• What you need to do
Pick out each line below containing "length".

• Material provided
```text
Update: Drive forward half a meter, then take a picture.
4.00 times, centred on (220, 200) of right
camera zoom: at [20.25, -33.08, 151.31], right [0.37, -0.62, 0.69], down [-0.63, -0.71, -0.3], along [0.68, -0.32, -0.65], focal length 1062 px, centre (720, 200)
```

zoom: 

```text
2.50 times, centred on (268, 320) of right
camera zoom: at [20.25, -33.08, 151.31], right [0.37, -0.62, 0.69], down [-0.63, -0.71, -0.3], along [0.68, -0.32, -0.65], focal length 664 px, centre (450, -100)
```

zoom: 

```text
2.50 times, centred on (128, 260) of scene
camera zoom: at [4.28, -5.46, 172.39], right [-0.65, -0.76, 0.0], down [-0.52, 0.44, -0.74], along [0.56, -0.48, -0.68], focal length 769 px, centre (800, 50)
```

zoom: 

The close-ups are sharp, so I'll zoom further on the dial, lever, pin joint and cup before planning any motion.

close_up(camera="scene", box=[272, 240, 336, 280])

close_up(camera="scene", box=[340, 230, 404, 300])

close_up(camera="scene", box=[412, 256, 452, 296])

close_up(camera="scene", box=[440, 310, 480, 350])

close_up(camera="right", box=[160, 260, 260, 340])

• Complete response
camera zoom: at [20.25, -33.08, 151.31], right [0.37, -0.62, 0.69], down [-0.63, -0.71, -0.3], along [0.68, -0.32, -0.65], focal length 1062 px, centre (720, 200)
camera zoom: at [20.25, -33.08, 151.31], right [0.37, -0.62, 0.69], down [-0.63, -0.71, -0.3], along [0.68, -0.32, -0.65], focal length 664 px, centre (450, -100)
camera zoom: at [4.28, -5.46, 172.39], right [-0.65, -0.76, 0.0], down [-0.52, 0.44, -0.74], along [0.56, -0.48, -0.68], focal length 769 px, centre (800, 50)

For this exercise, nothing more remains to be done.